Le consensus des classes moyennes et petites-bourgeoises avec le pouvoir a permis dans les années 2000 au gouvernement d’instaurer un arsenal répressif conséquent sans que cela ne suscite beaucoup l’indignation. Persuadées de maintenir leurs intérêts grâce à leur collaboration, elles avalisent et participent aux contrôles, aux fichages, aux signalements, au respect des « valeurs de la République » et deviennent de véritables adjoints à la sécurité. Mais depuis des décennies, les salaires baissent, les statuts se détériorent, dégradant les conditions de vie et barrant l’avenir pour une partie croissante de la population. Ceux et celles qui pensaient être préservés après avoir fourni tant de gages d’honnêteté et de docilité se retrouvent déclassés. Face à l’accélération des mesures gouvernementales privatisant les services publics, saccageant l’environnement, bétonnant à tout-va, sécurisant les libertés, le nombre des contestataires a gonflé.
Les mobilisations sociales ont subi un traitement jusque-là réservé aux révoltes de banlieue (occupations militaires, violences policières, justice d’abattage). L’expérience de la répression est vécue par des franges de plus en plus larges de la population et est largement documentée, filmée, dénoncée ; contrairement aux années 2000 durant lesquelles le consensus citoyenniste isolait les manifestants, protégeait les fonctionnaires du maintien de l’ordre de toute critique et confinait l’expression politique dans le cadre étouffant et paralysant du code pénal.
Après les ZAD, depuis 2015, les mobilisations cherchent à s’émanciper des cadres et structures institutionnelles sans toutefois les dépasser ; loi travail, «gilets jaunes», mobilisation contre la réforme des retraites ; des centaines de milliers de personnes se sont confrontées au pouvoir et se sont considérablement politisées. Les familles de victimes de violences policières et les mutilés pour l’exemple s’organisent, se coordonnent et tentent d’élaborer une critique systémique des violences policières et des violences d’État, mais celles-ci ne se limitent pas aux exactions des forces de l’ordre, elles commencent dès la naissance jusqu’à la mort en passant par l’école, le logement, l’urbanisme, le travail… Et touchent tous les dépossédés.
Les «gilets jaunes» sont venus apporter une bouffée d’oxygène dans le marécage stérile des contestations dûment encadrées par les partis, syndicats, associations… et les rituels mimant le spectacle de la violence. Ce mouvement a su remettre à l’ordre du jour la lutte des classes, refouler les spécialistes qu’ils soient de l’information, de la politique ou de l’économie pour critiquer en acte leur propagande qui colonise nos cerveaux à la sauce néolibérale. Ils ont dénoncé le racket et les détournements d’argent public, exiger que le pouvoir politique et les richesses soient partagés entre tous et toutes ; le pouvoir par le peuple, pour le peuple…
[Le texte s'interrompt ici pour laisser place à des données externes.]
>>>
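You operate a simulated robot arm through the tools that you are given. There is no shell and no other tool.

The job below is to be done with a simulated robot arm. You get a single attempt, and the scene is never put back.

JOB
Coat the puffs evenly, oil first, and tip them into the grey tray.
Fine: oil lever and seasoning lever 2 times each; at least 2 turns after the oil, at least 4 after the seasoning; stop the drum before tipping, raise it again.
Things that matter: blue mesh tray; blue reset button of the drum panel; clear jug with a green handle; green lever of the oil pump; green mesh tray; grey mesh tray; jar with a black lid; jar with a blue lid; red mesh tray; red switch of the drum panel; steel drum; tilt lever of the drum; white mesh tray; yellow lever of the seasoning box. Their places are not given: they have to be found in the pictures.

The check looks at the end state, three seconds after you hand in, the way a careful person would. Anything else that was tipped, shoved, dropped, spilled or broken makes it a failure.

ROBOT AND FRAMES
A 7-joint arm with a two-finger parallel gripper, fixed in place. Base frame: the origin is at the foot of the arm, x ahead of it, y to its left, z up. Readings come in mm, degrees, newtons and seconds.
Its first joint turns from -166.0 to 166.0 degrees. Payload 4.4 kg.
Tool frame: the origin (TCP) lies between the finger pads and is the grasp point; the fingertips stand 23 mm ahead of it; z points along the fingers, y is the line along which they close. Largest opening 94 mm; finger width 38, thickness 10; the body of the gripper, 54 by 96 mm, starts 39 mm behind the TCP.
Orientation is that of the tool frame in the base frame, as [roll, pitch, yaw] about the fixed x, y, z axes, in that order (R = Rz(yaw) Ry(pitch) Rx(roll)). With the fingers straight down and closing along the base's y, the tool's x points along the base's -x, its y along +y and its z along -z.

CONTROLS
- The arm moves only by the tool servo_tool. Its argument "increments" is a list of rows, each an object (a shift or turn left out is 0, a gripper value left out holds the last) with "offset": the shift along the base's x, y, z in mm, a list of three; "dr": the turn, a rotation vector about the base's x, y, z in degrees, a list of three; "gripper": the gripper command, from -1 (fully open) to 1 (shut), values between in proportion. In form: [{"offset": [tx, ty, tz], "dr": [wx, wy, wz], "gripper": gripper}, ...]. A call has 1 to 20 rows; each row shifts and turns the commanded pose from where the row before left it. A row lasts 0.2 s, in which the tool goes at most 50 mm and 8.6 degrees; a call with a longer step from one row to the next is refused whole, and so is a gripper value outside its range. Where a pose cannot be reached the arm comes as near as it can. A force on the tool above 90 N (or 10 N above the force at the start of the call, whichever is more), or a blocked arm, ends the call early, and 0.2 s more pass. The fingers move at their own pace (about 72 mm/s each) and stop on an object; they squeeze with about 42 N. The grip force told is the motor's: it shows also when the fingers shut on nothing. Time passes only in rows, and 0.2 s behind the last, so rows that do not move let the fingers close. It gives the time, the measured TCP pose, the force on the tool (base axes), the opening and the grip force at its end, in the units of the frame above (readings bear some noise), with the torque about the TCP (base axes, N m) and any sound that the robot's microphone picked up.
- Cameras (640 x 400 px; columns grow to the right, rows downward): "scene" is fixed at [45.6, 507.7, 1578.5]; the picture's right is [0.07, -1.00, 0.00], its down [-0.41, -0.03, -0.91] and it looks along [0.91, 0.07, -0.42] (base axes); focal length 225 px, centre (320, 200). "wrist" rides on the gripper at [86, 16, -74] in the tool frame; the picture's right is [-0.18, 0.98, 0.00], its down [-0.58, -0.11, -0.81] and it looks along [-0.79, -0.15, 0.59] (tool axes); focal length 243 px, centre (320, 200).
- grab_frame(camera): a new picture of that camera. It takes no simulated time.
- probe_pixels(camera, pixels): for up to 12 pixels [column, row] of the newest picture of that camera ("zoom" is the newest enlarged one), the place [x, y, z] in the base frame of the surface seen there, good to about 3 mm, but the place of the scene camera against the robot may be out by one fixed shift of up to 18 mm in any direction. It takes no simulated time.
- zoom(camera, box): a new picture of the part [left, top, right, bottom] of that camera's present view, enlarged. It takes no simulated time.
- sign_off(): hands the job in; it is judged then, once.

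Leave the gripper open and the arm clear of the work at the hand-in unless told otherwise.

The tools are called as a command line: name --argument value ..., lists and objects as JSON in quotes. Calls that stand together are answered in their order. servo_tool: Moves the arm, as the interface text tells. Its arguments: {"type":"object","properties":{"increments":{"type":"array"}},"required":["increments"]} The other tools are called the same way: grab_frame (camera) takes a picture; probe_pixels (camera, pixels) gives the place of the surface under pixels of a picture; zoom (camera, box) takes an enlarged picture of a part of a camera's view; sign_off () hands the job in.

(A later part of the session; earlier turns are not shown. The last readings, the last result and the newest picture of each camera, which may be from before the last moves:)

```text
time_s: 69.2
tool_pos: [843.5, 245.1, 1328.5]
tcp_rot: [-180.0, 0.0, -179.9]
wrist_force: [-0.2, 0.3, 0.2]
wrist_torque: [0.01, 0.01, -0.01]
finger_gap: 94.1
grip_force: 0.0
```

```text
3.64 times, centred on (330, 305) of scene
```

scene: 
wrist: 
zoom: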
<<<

À chaque mouvement d’ampleur, la répression est de plus en plus militarisée, et le nombre de ceux et celles qui n’aiment pas la police de leur pays croît. La police se révèle de plus en plus clairement ce qu’elle est : une milices d’hommes en armes qui défendent les intérêts des puissants, du capitalisme. Le déferrement de milliers d’interpellés devant les tribunaux a ouvert des brèches mais n’a pas encore permis de prendre conscience du fonctionnement et de la fonction de l’institution judiciaire. Qui fait les lois ? Pour protéger qui ? Quoi ? Malgré les 72 000 prisonniers et le millier de personnes incarcérées à la suite des révoltes des «gilets jaunes», la question carcérale a du mal à émerger, laissant souvent les détenus seuls face à la violence de l’institution pénitentiaire. Les comités se limitent au soutien d’une personne ou à une catégorie de prisonniers laissant indemne la critique de la prison elle-même. Mais ces oubliettes modernes sont bien là ! Elles servent avant tout à imposer un ordre social, à gérer la misère grandissante et à faire taire les révoltes. Et il faudra bien les mettre à l’ordre du jour si l’on prétend vouloir changer ce monde ! La situation actuelle n’est pas une dérive, mais bien une continuité.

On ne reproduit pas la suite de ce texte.